Roselle Figlia Fiore Aperitivo
Ingredients
- 3-4 cups cleaned roselles
- 10-15 tablespoons white sugar
Instructions
- Layer the roselles in a large, clean glass jar, using about 2-3 tablespoons of sugar for each cup of roselles. Shake the jar and set it on a spot on your kitchen counter that’s out of direct sunlight.
- Shake the jar daily to distribute the sugars and later the syrup that starts to emerge. After 2-3 days, the calyces should have collapsed considerably. Fill the jar with water to barely the same level as the calyces. Less is also ok. Re-cap and leave back on the counter.
- At this point you don’t have to mix daily, but keep an eye on the jar and burp it if you feel the need. You can add a tablespoon of sugar every other day or so if you don’t see enough bubbling or signs of fermentation.
- In about a week to 10 days, the liquid should have turned a vivid red. Now strain the liquid—taste it, it should be tart and not overly sweet—and transfer to a clean swing-top bottle. Do not fill the bottle right to the top; use two bottles filled halfway if you must, though with this recipe you will likely have only a single half bottle anyway. (Save the mushy calyces to make jam or puree and use in place of rhubarb in a cake.)
- Leave this bottle out, undisturbed, for another week or so. How fast it fizzes up now depends on ambient temperatures where you are; it took me about 5-6 days to get the proper pop and fizz that you see. Shaking the bottle ever-so-gently should bring forth bubbles—that’s a good sign.
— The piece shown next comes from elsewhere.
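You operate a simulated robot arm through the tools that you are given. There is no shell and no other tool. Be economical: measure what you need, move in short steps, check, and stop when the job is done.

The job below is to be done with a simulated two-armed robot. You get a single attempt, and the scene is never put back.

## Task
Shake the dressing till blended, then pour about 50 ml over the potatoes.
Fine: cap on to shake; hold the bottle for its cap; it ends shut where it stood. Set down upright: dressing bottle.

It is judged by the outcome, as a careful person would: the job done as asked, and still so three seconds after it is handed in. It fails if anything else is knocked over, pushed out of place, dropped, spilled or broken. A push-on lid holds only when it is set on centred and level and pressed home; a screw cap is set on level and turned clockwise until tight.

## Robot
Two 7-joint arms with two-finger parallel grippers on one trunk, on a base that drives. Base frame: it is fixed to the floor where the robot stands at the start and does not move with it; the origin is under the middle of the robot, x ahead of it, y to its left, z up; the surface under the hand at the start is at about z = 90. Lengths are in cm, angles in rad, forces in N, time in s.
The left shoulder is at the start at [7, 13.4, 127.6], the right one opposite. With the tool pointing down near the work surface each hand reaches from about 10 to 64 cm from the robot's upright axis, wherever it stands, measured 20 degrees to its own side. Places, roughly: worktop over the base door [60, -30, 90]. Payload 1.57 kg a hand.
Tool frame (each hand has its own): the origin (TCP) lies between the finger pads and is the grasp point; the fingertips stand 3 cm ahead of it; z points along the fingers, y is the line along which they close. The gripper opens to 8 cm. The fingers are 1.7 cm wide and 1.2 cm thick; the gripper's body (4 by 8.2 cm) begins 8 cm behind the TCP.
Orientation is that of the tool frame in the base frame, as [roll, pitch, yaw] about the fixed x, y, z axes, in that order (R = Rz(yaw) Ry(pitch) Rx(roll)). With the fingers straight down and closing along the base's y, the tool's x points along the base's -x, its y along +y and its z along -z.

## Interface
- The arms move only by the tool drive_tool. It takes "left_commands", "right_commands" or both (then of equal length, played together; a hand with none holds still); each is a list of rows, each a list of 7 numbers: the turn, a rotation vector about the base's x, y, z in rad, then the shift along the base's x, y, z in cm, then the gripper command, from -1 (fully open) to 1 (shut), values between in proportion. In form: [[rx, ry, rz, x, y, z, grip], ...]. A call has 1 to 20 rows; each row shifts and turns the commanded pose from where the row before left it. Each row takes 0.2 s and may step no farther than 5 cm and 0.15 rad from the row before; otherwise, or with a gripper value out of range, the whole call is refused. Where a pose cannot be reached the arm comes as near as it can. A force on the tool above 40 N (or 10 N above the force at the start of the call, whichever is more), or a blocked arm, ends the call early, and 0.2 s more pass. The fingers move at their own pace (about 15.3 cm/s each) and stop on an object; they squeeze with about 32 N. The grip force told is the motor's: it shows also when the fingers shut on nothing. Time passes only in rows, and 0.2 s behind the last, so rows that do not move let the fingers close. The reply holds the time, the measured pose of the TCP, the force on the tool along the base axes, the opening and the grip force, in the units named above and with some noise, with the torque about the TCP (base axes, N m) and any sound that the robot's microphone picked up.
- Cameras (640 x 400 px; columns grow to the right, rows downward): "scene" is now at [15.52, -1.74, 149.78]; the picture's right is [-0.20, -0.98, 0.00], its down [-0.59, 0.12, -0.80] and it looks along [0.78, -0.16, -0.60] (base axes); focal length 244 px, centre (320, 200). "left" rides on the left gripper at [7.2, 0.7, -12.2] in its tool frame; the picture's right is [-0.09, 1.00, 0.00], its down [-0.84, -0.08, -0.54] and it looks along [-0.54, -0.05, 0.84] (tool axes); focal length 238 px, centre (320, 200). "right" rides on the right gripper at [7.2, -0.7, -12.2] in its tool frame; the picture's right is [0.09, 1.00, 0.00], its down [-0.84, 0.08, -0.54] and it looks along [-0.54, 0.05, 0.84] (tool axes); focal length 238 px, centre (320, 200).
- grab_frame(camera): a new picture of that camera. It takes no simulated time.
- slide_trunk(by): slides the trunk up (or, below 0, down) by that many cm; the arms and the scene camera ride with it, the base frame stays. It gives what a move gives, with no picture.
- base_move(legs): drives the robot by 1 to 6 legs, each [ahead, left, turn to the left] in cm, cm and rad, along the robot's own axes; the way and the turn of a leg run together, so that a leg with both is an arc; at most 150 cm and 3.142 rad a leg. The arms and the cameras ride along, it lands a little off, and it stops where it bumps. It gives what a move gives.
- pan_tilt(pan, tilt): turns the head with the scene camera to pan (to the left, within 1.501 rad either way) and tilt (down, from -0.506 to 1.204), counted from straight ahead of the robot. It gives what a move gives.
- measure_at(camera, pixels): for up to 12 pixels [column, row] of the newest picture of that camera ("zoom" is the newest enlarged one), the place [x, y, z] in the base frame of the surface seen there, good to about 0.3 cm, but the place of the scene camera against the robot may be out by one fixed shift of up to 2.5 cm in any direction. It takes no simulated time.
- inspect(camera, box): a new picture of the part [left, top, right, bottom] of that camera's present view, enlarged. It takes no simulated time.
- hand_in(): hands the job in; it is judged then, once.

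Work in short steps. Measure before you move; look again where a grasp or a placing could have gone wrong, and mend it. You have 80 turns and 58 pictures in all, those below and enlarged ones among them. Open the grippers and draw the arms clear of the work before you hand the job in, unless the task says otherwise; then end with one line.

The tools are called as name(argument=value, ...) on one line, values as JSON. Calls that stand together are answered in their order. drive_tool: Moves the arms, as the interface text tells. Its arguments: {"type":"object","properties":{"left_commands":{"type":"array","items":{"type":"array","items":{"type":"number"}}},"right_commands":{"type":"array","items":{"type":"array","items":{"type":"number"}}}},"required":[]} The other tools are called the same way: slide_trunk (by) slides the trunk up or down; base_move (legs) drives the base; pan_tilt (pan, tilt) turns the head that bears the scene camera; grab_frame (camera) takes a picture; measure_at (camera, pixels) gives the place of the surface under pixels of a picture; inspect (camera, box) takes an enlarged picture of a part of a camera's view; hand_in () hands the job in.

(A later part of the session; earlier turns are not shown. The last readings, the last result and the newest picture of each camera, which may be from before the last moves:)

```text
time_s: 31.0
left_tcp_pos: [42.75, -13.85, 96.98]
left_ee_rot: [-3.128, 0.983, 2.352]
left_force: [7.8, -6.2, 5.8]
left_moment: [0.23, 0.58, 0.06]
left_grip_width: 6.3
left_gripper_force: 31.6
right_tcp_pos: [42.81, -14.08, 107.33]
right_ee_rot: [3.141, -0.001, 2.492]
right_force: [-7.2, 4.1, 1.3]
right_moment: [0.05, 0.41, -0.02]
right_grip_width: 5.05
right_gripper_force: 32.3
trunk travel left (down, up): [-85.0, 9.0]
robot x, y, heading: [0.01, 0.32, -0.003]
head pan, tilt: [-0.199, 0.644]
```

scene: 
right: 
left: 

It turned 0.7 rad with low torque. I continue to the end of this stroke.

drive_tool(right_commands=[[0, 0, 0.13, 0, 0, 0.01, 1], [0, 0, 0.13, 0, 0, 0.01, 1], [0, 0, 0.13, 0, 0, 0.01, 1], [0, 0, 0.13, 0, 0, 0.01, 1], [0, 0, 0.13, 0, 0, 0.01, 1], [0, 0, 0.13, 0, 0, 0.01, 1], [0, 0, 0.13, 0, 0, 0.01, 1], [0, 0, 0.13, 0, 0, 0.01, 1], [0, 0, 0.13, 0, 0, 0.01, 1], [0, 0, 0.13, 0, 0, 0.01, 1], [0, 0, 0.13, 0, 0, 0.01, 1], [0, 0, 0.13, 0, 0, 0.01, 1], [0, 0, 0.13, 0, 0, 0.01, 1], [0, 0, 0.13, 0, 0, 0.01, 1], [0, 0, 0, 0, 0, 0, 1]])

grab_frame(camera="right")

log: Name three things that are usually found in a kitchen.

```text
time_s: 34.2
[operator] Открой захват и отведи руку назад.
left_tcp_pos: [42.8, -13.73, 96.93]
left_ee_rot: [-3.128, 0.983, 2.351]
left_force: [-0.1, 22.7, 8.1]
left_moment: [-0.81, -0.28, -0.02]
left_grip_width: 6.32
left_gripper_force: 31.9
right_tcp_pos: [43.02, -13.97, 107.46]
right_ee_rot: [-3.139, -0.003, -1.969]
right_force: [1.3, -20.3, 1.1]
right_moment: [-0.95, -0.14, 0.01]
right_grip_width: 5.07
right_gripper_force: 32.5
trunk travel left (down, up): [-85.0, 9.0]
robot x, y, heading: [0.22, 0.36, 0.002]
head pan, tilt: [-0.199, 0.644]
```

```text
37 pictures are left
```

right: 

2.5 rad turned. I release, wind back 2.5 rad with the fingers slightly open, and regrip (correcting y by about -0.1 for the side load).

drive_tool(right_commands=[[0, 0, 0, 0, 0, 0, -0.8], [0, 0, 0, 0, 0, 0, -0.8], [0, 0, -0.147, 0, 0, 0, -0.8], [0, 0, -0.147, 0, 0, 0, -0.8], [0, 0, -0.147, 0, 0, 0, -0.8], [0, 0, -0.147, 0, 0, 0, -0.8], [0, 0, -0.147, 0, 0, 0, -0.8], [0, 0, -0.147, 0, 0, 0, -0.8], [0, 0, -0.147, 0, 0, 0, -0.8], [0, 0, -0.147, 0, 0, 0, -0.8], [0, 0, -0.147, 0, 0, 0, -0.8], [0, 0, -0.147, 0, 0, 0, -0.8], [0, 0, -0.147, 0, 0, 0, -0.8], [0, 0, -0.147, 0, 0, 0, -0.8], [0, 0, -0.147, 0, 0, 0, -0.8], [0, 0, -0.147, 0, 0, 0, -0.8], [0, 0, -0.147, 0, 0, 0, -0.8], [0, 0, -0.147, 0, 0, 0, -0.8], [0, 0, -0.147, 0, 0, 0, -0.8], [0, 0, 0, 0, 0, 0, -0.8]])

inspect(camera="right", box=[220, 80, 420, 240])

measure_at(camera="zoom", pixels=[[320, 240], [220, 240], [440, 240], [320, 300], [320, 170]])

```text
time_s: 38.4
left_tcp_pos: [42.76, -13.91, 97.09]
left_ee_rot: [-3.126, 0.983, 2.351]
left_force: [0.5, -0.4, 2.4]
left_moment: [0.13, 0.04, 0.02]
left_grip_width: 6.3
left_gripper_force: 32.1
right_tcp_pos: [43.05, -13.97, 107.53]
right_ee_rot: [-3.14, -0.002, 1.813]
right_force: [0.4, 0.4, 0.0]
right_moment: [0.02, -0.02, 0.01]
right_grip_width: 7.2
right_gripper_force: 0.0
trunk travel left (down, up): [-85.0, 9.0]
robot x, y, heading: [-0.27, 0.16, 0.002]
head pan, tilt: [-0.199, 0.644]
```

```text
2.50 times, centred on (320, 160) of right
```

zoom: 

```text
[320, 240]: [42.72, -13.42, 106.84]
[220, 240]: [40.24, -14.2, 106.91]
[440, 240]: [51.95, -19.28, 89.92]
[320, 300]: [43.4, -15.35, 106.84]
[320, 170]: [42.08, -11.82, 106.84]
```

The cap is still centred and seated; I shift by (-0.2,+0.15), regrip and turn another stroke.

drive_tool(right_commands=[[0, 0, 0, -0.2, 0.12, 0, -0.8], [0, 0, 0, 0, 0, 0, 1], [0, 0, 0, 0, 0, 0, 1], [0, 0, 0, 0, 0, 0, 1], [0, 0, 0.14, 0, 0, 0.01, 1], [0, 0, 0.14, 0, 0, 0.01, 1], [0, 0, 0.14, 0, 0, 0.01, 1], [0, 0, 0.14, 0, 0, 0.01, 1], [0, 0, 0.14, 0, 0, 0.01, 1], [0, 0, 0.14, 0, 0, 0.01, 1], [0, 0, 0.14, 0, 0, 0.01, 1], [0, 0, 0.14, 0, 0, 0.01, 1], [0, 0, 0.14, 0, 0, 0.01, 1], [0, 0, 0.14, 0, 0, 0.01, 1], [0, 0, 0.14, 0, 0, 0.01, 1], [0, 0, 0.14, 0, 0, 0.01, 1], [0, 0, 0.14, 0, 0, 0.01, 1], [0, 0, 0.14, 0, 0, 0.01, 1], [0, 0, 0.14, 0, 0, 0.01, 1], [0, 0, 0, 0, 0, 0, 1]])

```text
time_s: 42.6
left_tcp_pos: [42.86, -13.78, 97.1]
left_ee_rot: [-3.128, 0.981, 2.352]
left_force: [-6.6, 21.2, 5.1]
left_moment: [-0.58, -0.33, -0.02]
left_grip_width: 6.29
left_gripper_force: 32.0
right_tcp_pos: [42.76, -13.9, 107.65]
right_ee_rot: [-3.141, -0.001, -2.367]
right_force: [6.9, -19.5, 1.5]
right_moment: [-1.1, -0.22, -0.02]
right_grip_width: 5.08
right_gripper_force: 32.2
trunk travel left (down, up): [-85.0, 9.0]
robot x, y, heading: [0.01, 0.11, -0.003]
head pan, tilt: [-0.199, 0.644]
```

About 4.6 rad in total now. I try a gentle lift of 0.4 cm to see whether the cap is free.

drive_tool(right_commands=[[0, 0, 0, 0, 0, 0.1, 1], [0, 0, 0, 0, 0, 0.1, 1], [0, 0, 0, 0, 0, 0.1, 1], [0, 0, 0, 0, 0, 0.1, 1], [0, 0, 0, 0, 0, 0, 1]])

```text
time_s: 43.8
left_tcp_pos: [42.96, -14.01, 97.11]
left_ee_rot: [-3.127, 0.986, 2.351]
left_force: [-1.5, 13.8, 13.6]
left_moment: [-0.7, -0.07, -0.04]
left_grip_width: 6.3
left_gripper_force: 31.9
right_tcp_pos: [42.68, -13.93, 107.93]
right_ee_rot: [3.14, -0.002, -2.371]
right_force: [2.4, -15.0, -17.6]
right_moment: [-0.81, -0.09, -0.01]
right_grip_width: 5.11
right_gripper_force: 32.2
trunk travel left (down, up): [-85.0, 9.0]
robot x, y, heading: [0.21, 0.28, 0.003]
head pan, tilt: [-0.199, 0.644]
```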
Don’t test by burping or opening or you’ll lose the fizz each time and will have to double your wait-time for it to re-fizz.
- A day ahead of when you want to “uncork” your roselle figlia fiore, refrigerate it. Be sure not to disturb the bottle too much before you open it!
- This roselle figlia fiore is really a shrub, and is very good on its own (chilled) or served over ice. It needs nothing more, but you can play with adding other ingredients as you wish.